── Supplied information

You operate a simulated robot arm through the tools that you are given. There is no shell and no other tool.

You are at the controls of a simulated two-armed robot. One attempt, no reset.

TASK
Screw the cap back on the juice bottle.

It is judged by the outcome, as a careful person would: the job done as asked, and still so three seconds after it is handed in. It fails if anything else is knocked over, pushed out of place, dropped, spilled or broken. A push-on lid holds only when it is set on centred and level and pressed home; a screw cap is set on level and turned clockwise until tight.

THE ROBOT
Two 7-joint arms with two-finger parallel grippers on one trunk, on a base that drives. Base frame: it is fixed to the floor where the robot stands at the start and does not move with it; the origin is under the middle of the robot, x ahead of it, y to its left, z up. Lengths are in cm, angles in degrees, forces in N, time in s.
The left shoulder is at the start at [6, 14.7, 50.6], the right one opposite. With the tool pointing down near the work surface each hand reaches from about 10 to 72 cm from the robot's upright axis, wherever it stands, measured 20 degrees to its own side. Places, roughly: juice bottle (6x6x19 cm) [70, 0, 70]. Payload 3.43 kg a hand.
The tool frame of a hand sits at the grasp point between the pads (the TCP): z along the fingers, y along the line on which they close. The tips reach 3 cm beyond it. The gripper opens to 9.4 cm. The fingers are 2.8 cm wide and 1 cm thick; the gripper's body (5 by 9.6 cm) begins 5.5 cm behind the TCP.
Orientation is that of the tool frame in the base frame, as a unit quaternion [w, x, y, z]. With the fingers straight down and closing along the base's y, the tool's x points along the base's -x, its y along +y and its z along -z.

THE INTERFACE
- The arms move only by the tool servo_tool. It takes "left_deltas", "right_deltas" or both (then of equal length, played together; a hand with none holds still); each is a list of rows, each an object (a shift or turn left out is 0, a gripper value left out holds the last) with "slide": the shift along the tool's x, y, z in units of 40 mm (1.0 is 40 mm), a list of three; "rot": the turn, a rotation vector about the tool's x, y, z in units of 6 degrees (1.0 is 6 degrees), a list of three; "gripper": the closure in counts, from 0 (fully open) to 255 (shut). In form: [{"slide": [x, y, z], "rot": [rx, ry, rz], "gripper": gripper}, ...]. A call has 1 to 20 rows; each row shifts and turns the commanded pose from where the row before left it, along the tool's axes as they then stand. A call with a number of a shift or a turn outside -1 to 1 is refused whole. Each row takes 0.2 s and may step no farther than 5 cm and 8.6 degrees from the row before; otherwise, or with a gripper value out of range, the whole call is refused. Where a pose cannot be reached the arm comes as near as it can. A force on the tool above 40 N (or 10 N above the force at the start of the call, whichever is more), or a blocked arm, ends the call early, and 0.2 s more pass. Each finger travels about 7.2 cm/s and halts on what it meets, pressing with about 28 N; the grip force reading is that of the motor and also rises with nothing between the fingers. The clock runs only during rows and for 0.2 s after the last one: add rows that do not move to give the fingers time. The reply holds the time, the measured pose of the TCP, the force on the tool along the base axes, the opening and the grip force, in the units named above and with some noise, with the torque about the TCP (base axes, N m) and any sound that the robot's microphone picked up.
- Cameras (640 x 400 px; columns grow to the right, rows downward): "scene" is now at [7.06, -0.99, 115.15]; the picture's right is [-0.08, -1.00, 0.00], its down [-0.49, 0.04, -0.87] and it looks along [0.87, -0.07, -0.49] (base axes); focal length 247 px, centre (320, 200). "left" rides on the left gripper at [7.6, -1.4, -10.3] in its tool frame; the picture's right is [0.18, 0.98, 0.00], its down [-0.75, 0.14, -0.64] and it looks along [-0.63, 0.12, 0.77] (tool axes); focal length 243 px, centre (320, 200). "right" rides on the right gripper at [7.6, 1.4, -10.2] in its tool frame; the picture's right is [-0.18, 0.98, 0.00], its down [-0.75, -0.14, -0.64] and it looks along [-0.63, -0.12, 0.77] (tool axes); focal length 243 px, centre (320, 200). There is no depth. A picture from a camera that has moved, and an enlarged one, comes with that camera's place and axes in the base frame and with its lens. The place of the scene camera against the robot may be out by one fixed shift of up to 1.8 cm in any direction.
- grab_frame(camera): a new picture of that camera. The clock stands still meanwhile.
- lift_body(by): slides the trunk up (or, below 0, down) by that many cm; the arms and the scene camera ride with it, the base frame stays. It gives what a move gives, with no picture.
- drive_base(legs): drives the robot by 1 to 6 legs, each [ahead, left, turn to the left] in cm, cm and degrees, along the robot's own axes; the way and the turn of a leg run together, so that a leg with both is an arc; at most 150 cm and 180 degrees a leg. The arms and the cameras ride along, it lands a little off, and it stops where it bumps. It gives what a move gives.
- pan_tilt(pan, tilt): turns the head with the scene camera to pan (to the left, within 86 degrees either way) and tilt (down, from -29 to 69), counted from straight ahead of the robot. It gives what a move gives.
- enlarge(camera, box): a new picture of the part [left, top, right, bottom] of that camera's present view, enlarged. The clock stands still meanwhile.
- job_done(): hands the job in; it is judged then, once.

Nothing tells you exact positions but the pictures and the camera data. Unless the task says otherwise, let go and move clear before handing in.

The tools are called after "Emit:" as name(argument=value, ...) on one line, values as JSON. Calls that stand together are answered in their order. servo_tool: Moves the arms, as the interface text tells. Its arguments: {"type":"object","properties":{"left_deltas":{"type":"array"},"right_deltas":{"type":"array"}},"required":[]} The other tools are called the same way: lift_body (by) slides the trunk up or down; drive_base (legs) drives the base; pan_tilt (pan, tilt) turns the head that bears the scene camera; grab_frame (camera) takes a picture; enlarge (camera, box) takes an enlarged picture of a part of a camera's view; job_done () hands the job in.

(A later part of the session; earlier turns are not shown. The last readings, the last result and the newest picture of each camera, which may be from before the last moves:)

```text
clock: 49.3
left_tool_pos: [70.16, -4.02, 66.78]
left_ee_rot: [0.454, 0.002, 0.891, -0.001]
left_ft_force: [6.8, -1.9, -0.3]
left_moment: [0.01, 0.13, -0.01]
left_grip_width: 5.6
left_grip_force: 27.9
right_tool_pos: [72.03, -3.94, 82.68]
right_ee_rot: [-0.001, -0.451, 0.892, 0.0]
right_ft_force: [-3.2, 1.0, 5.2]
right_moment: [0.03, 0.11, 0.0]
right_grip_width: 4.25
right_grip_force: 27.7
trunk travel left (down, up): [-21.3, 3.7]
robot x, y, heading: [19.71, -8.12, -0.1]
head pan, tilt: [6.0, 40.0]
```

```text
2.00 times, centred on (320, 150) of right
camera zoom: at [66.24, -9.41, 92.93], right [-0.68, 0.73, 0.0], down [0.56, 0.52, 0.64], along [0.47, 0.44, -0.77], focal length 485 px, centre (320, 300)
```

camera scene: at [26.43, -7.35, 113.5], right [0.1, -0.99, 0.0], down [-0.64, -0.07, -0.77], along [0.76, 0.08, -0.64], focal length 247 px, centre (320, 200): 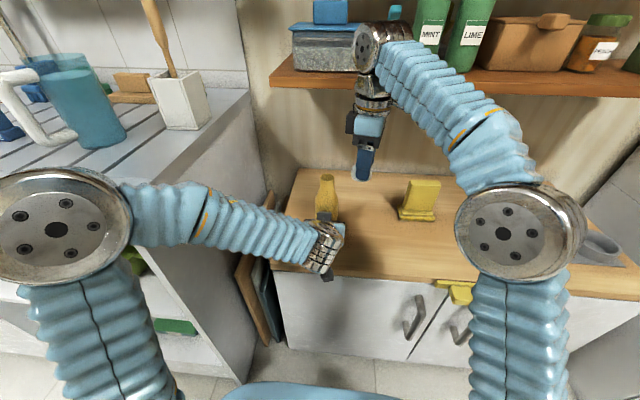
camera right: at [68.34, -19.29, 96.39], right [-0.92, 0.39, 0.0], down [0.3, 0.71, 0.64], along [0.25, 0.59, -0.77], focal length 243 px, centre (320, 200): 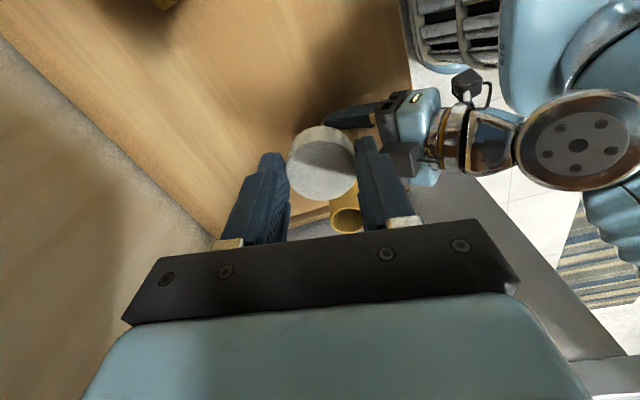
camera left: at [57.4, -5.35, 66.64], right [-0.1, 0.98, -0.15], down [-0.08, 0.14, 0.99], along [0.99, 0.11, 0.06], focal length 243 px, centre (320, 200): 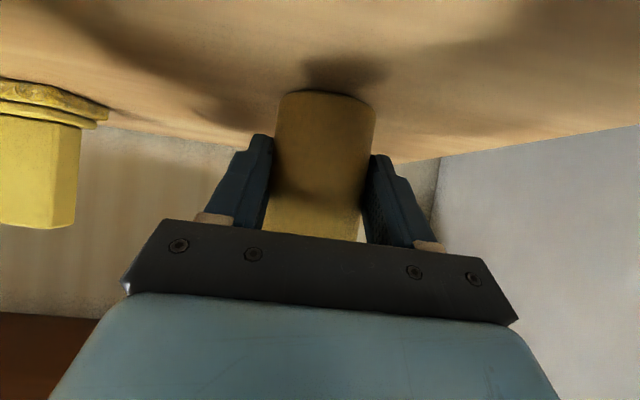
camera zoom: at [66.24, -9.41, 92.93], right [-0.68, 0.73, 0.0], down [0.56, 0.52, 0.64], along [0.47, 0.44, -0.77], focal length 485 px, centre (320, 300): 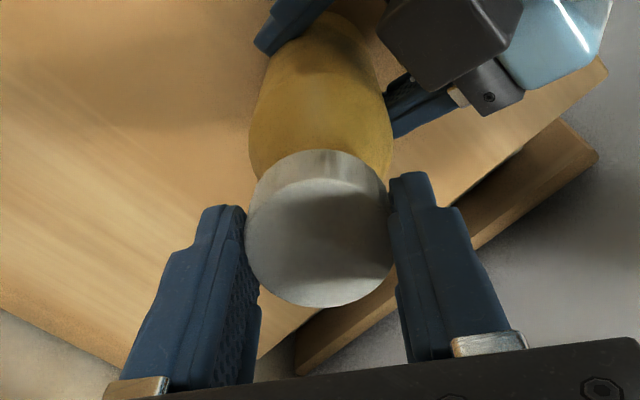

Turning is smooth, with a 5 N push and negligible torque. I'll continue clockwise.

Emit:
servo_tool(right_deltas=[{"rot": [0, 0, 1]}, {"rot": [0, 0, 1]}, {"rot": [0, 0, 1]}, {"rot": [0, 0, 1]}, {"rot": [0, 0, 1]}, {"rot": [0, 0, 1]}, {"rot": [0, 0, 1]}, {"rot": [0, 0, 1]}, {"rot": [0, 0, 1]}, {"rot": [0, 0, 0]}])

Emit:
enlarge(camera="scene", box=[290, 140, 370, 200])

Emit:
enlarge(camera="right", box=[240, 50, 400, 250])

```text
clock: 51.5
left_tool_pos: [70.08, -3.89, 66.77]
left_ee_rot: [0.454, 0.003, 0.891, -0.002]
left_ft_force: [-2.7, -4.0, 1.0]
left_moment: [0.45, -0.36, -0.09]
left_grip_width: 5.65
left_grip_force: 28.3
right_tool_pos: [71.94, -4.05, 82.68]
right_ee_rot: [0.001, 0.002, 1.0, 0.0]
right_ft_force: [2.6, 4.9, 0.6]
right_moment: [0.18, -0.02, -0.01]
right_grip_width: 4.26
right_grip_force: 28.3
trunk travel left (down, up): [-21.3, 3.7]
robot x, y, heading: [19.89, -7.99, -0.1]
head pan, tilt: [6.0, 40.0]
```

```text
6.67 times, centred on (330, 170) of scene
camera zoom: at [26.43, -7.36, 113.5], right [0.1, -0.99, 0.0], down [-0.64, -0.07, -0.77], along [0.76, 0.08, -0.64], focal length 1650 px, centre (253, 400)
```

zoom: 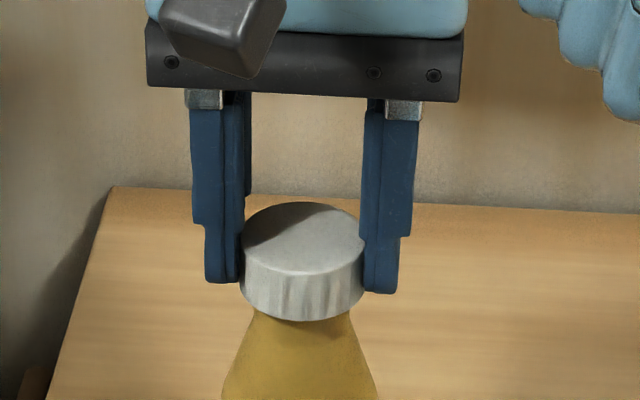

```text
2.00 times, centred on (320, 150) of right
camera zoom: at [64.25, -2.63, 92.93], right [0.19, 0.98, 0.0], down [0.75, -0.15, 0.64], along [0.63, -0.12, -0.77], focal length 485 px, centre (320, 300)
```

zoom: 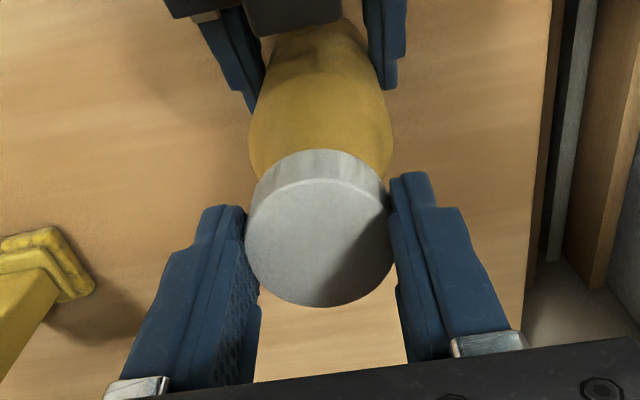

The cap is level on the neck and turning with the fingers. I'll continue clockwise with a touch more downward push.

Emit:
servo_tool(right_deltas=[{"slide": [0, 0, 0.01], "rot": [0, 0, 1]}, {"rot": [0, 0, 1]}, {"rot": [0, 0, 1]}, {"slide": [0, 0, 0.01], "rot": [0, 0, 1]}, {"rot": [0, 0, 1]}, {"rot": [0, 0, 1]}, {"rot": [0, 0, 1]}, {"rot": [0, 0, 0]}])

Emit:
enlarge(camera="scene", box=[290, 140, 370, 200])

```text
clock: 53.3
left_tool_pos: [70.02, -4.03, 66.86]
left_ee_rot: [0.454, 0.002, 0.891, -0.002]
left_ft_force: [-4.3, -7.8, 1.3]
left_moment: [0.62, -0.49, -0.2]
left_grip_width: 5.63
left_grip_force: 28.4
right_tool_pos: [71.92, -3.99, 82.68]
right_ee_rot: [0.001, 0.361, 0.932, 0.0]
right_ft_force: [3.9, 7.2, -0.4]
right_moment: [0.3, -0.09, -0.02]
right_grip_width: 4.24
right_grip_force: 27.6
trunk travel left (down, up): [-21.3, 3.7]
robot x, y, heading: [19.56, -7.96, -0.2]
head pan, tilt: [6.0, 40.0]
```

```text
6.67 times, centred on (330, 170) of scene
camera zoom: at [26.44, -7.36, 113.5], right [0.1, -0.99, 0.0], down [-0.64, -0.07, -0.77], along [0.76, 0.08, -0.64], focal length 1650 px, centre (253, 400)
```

────

■ **Your task**
I need one stretch of the page verbatim, from "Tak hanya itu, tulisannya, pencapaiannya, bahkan" to "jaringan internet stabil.".

── Page

Baru saja saya membaca
sebuah tulisan yang dibuat oleh seorang guru besar ilmu manajemen di
universitas negeri terkemuka di ibukota. Judul artikel itu adalah “Encouragement”, tentang titik balik dan cara
pandang penulis tersebut mengenai sistem pendidikan anaknya di Amerika. Berbicara
mengenai dorongan atau memberi semangat, sejujurnya saya sangat suka dengan setiap
tulisan guru besar ini. Sekitar dua kali saya pernah mewawancarai beliau yang
juga merupakan penulis buku-buku pengembangan diri. Sedikit bangga sudah pasti,
melihat beliau adalah orang penting, akademisi yang cukup hebat, dan disegani.
Tak hanya itu, tulisannya, pencapaiannya, bahkan lembaga yang ia dirikan membuat
saya mengaguminya, hingga berminat mengikuti sebuah seleksi untuk kegiatan pelatihan
pengembangan diri bertema "Self
Driving". Seleksi pertama saya harus mengirimkan CV dan esai sekitar
dua lembar dengan tema deskripsi mengenai diri. Singkat cerita saya lolos ke
tahap kedua, di tahap ini saya harus menjawab pertanyaan secara online. Pertanyaan
yang diajukan berupa psikotest, seperti
kalau anda mengetahui atasan anda melakukan suatu kesalahan apa yang anda
lakukan dan lain sebagainya. Saya menjawab pertanyaan-pertanyaan tersebut dalam
kurun waktu 10 menit di sela-sela kunjungan saya di sebuah festival pembaca di
Jakarta. Saya akui saya kurang siap karena saya menjawab dengan telepon seluler
dan bukan dengan seperangkat komputer yang layak dan jaringan internet stabil.
Tapi kembali lagi, saya pikir kalau peluang itu termasuk rejeki, if it is meant to be mine it will
be. Kira-kira itu yang saya pikirkan pada saat itu, kalau rejeki tidak akan
kemana.

────

■ **Completed task**
Tak hanya itu, tulisannya, pencapaiannya, bahkan lembaga yang ia dirikan membuat
saya mengaguminya, hingga berminat mengikuti sebuah seleksi untuk kegiatan pelatihan
pengembangan diri bertema "Self
Driving". Seleksi pertama saya harus mengirimkan CV dan esai sekitar
dua lembar dengan tema deskripsi mengenai diri. Singkat cerita saya lolos ke
tahap kedua, di tahap ini saya harus menjawab pertanyaan secara online. Pertanyaan
yang diajukan berupa psikotest, seperti
kalau anda mengetahui atasan anda melakukan suatu kesalahan apa yang anda
lakukan dan lain sebagainya. Saya menjawab pertanyaan-pertanyaan tersebut dalam
kurun waktu 10 menit di sela-sela kunjungan saya di sebuah festival pembaca di
Jakarta. Saya akui saya kurang siap karena saya menjawab dengan telepon seluler
dan bukan dengan seperangkat komputer yang layak dan jaringan internet stabil.